There are two ways to make money with stocks. The first is capital appreciation, or buying low and selling high. You buy a stock at a lower price and sell it at a higher price, keeping the difference. The second is income, or dividends. Companies share a portion of their profits with shareholders. When you hold a stock, you receive cash payments on a regular schedule. Successful long-term investors typically use both methods. They enjoy the increase in asset value from rising stock prices and the cash flow from dividends.
The core principle of long-term investing is this: the stock market is unpredictable in the short term, but it rises in the long term. Historically, the US stock market has almost never lost money over any twenty-year period. But over any single year, the probability of a loss is significant. This means that if you invest for a short period, you are gambling on luck. If you invest for a long period, you are benefiting from economic growth.
How do you properly make money in the stock market? The first step is not picking stocks. It is setting the right expectations. Do not expect to make money every year. Some years the market will rise twenty percent. Some years it will fall twenty percent. Most years fall somewhere in between. If you cannot handle a twenty percent drop without panic selling, your risk tolerance may not be suited for stocks.
The second step is choosing an investment method that fits you. For most people, the best method is not picking individual stocks. It is buying index funds. An index fund holds a basket of stocks, such as the five hundred companies in the S&P 500. When you buy one index fund, you own a small piece of five hundred companies at once. This diversifies your risk, because the poor performance of any single company has little impact on the whole. Historical data shows that most professional active fund managers fail to beat the index over the long term. If professionals struggle, it is even harder for ordinary people.

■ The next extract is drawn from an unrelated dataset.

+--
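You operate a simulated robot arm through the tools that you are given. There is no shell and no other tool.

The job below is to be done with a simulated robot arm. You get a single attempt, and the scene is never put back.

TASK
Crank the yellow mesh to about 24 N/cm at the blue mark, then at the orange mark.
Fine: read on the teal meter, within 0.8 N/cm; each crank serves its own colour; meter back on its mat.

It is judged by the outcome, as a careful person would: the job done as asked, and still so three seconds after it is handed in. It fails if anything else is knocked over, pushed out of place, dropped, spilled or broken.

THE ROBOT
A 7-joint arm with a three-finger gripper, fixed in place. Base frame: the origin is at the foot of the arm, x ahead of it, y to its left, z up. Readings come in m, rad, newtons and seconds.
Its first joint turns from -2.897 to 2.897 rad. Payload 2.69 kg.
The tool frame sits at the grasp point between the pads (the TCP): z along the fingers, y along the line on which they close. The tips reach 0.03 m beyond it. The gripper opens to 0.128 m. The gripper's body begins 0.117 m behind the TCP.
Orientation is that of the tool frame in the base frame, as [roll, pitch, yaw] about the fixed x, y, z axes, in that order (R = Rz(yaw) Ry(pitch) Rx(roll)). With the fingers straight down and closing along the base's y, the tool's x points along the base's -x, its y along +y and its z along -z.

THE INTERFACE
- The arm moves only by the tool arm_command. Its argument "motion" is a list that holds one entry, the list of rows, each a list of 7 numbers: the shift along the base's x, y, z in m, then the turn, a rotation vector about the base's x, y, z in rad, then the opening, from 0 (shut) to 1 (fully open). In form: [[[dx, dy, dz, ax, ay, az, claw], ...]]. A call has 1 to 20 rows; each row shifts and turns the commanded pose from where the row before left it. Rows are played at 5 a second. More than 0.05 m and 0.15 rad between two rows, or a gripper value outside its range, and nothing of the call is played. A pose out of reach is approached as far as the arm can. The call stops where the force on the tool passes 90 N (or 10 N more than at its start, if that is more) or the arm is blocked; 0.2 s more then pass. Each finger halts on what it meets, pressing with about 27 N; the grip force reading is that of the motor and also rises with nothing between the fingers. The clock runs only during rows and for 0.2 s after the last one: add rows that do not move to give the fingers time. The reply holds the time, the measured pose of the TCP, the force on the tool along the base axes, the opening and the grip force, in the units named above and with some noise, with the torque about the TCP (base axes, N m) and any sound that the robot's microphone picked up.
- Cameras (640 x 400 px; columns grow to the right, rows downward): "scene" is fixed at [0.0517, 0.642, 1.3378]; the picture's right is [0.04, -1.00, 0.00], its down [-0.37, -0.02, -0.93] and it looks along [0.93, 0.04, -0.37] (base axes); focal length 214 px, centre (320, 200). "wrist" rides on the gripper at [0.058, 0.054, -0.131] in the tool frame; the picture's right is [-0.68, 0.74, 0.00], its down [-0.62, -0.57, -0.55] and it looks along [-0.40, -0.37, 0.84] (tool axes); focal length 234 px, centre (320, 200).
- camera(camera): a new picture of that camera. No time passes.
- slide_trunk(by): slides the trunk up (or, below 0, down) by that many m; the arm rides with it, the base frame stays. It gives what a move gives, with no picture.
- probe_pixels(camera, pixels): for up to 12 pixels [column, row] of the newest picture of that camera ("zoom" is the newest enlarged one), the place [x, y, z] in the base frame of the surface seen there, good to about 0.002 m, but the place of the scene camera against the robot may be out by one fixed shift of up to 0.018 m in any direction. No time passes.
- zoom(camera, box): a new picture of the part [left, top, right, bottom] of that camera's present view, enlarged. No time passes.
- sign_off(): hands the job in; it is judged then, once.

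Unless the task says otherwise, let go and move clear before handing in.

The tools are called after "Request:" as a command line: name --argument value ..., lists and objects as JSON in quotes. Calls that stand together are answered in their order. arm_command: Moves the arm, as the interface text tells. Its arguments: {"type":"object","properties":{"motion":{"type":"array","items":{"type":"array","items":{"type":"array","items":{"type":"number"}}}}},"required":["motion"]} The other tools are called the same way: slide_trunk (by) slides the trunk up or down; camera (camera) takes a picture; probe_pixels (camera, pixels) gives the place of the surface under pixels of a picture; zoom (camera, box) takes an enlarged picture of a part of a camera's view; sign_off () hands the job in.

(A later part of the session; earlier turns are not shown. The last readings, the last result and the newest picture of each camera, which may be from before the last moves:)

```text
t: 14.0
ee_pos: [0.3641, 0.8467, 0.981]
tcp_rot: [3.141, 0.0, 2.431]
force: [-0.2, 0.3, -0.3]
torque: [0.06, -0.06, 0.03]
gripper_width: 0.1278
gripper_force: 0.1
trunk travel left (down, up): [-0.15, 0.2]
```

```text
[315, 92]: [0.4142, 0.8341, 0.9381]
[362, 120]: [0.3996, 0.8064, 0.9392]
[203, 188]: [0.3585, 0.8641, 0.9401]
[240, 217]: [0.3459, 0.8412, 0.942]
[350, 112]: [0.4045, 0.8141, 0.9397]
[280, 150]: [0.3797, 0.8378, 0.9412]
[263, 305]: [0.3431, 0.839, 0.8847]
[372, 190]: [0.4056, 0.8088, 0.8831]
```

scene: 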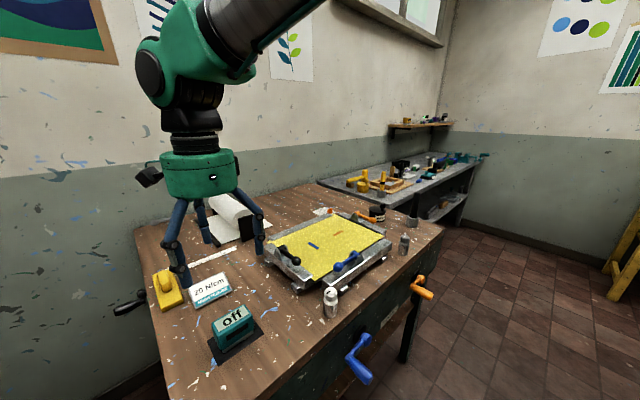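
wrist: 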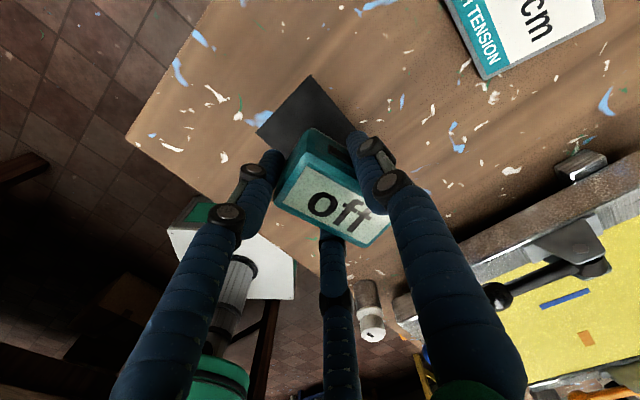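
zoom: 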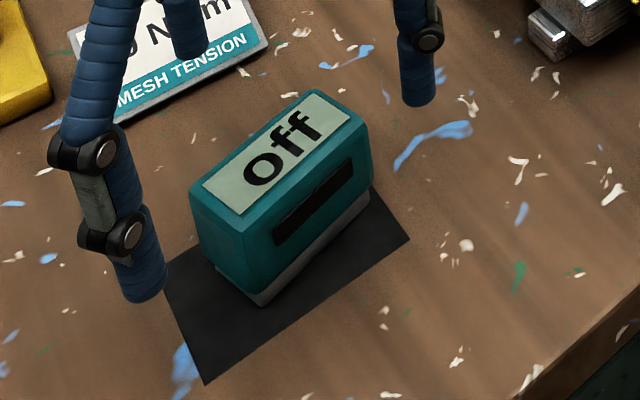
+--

The third step is investing regularly, regardless of whether the market is up or down. This is called dollar cost averaging. You invest a fixed amount of money on a fixed day each month. When the market is high, your fixed amount buys fewer shares. When the market is low, it buys more shares. Over time, your average purchase price evens out. This method removes the anxiety of “when to get in,” because you are always getting in.
The fourth step is holding, not trading frequently. Every time you trade, you pay commissions, taxes, and potentially lose returns due to bad timing. Studies show that frequent traders have lower average returns than buy-and-hold investors. Not because frequent traders are less intelligent, but because they are more likely to buy at highs and sell at lows.
The fifth step is controlling costs. There are two types of costs in investing. Explicit costs include trading commissions and fund management fees. Implicit costs include taxes. Choosing low-cost index funds can save you a fraction of a percent to one percent per year in fees. Over decades, this seemingly small difference becomes a huge gap.
The sixth step is ignoring noise. Every day, there is news saying the market is about to crash or the market is about to explode. Most news is noise, not signal. If you watch financial news every day, you will be repeatedly hit by fear and greed, making it very hard to stay rational. A better approach is to reduce how often you check your account. Once a month, once a quarter, or even once a year is enough.
Stock investing is not a get-rich-quick plan. It is a get-rich-slow plan. The most famous investor, Warren Buffett, accumulated most of his wealth after age sixty. His success came not from making one thousand percent in a single year, but from sticking to correct principles for decades. You can do the same. What is required is not genius. It is discipline.